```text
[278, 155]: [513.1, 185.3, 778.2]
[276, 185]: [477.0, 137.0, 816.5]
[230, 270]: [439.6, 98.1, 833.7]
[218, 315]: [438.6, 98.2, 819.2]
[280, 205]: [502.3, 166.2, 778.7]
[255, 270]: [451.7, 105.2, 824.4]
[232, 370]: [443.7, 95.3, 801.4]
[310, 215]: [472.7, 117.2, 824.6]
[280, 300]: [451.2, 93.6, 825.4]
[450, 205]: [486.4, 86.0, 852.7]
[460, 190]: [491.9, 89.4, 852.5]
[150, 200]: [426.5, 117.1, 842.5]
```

- Extract to read:

In de jaren 80 liet het bedrijf van Josse en Jan Peeters voor het eerst de ploeg staan. Op de vele hellende percelen die kwetsbaar waren voor erosie werd de bodem voortaan niet-kerend bewerkt. Wat begon als een erosiebeperkende maatregel, werd stelselmatig uitgebreid naar heel het bewerkte areaal. 40 jaar na de eerste kennismaking zijn Josse en Jan nog meerovertuigd van de voordelen. De ploeg staat ondertussen ergens eenzaam te roesten in een hoekje van het bedrijf.
Niet kerend werken: niet enkel een anti-erosiemaatregel
“De laatste 20 jaar hebben we amper nog last van bodemerosie” – Jan Peeters.
Veel Vlaamse landbouwers maken reeds gebruik van niet-kerende bodembewerking voor erosiegevoelige percelen. De techniek is dan ook een beproefde erosiemaatregel. Niet-kerend werken zorgt voor een betere structuur in de bovenste bodemlagen. Hierdoor infiltreert neerslag sneller en zorgt het voor minder afspoeling van bodemdeeltjes. Josse Peeters beaamt tijdens het uitwisselingsmoment dat niet-kerend werken een duidelijk positief effect heeft.

- Written problem: Cite the extract to read exactly. Begin with "In de jaren" and finish with "van het bedrijf.".

- Exercise result:
In de jaren 80 liet het bedrijf van Josse en Jan Peeters voor het eerst de ploeg staan. Op de vele hellende percelen die kwetsbaar waren voor erosie werd de bodem voortaan niet-kerend bewerkt. Wat begon als een erosiebeperkende maatregel, werd stelselmatig uitgebreid naar heel het bewerkte areaal. 40 jaar na de eerste kennismaking zijn Josse en Jan nog meerovertuigd van de voordelen. De ploeg staat ondertussen ergens eenzaam te roesten in een hoekje van het bedrijf.